Clearly this trail wasn’t a secret to anyone but me!   I asked one of the bikers how long he had known about it.   “All my life,” he said.

What I found wasn’t a rough track but a well-made old trail, carefully graded to ascend the 600 feet to the top over 1.8 miles.   There were hints of an old cowboy camp under an overhang.  Perhaps the trail was made by ranchers, the forest service or by the military years ago.

And what I found is perhaps the prettiest route up the mountain, more interesting by far than the well-known Headquarters Trail.  There are shady walks under the trees.  Openings with views of Turtle Rock and the distant Mummy Range.   Flower spangled glades and rocky outcrops.

It’s good in spring, summer and fall.   All of the flowering beauties will be there:  roses, lupines, showy daisies, sego lilies, sticky geraniums, blanket flowers, yarrow and paintbrush, arnica and pussytoes.

Rare red lilies can be found in glens along Old Happy Jack.  If you’re lucky enough to see them, just enjoy.  Picking the blossoms prevents seed from setting and reduces their already low numbers.  Besides when cut they wilt in no time.

So check out the Death Crotch.   Maybe you’ve known of it all your life.   Maybe you’ll be surprised, too.  I’m glad to be humbled by new wonders in a familiar place.     Without humility where would we find the awe?

And if you know why it was named “Death Crotch” or any earlier names for the route let me know at write a comment.

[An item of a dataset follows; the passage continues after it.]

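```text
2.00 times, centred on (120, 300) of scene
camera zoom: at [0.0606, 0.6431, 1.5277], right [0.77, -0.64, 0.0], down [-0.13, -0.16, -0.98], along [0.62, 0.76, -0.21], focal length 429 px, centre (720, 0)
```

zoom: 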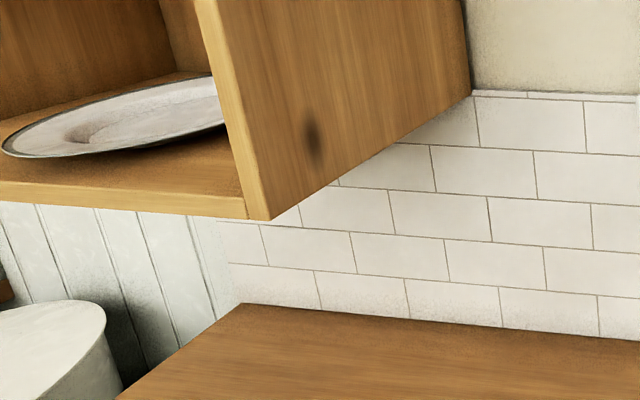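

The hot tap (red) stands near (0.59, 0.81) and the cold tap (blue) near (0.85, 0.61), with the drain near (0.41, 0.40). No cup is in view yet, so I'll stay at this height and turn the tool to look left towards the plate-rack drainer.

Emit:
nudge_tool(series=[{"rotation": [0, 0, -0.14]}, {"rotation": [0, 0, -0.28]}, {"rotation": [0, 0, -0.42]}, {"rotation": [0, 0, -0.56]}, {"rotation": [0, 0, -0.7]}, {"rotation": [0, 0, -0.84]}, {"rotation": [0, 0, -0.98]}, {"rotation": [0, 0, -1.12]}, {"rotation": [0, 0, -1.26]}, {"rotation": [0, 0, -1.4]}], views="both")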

When you try your own Death Crotch trek….

Download a free map from or from Al Walsh’s “Just Trails” site:  At Just Trails you can also get a map on your smart phone and use it as a gps, watching your progress and location.

Death Crotch branches off of the Old Happy Jack Road trail.   There are three ways to get to it.

The most direct access requires a barbed-wire fence climb-over or crawl-under   Take Happy Jack Road from Cheyenne.  Past mile post 32 and the right hand passing lanes there is a place on the left with room for a car or two on the dirt.   A broad spur trail cuts through the trees.  Get past the fence and walk a hundred yards or so to the Old Happy Jack trail.  Go to the right and you’ll see a cairn on the left.  That’s the start of Death Crotch.  The trail is easy to follow and ends at the Summit Loop ski trail on top.

A little longer alternate with no fence to deal with is to start at the south end of Old Happy Jack trail (aka Hootch trail).  From Happy Jack Road drive past mile marker 31 and turn left on FS 707.   Go 1.2 miles.   When the road makes a sharp left make a right turn into a circular parking area.   Old Happy Jack starts beyond the metal gate.   If you stand at the fire ring you’ll see it.  Walk down Old Happy Jack one mile to the cairn on the left and start your ascent.

The third alternate makes for a terrific 7 mile loop hike, up Death Crotch with its sunny views and down the Haunted Forest trail with its shady aspen glades, probably the finest aspens in the area.   Start by driving into the Happy Jack Recreation Area, a left turn on FS 719.  Continue to the end of the dirt road at the Pole Creek Campground Gate.   Park there.  Old Happy Jack is beyond the log fence.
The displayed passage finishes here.